In the long corridor

In the long corridor, detail

The corridor is a place to take a rest
"Qiong dao chun yin"
On the shore of the island is a "stele," a carved stone erected in 1751 to display Emperor Qianlong's description of the spot: qiong dao chun yin, which means "jade island in spring shade." It's one of those four-character poems that typify Chinese thought. On the other sides of the erection are longer poems by the Emperor, to be read from top to bottom, and it has a relief of mythical figures round its base.

I sat on a stone step--the benches being fully occupied--to eat an improvised picnic from what I'd found in a supermarket this morning, including a tub of yoghurt with integral spoon. Dairy products are generally not so popular, but the Chinese do seem to like yoghurt. I'd failed to find any cheese; they prefer tofu. Then I slowly retraced my steps to the North Gate, leaving the cacophony behind (one man on a saxophone was teaching his fellows to play Auld Lang Syne ... over and over again) and the gentleman with his spinning top on a string, and the park's cats, sparrows, swallows and magpies, for the cacophony of the traffic on the street beyond the wall.

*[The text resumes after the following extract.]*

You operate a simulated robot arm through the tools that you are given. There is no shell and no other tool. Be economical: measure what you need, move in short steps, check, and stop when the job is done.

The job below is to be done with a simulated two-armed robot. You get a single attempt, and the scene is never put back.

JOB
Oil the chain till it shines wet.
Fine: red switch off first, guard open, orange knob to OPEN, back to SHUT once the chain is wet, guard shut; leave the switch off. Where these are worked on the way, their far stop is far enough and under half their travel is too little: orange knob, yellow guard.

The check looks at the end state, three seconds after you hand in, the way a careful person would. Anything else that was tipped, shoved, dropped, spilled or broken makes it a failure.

We'd walked so far yesterday that today my knees had started to hurt; I decided to take the tubes back “home” with a long stop at the Costa Coffee shop on the way and this time did manage to withdraw some more cash from an ATM at Beihai Bei station. In the mall, I also managed to locate the restaurant called "Tasty" whose advert Chris had noticed yesterday and where we ate tonight: steak and salmon, served in a very posh way, with a bread basket, vegetables, fruit tea, beer for Chris and desserts for us both, this whole meal costing the equivalent of a light weekend brunch in Ottawa, about $30. And they don't expect any tips.

Chris, having had a demanding but apparently satisfying day working with intelligent people at the university is in bed, fast asleep, as I type this. It's not yet 9:30pm.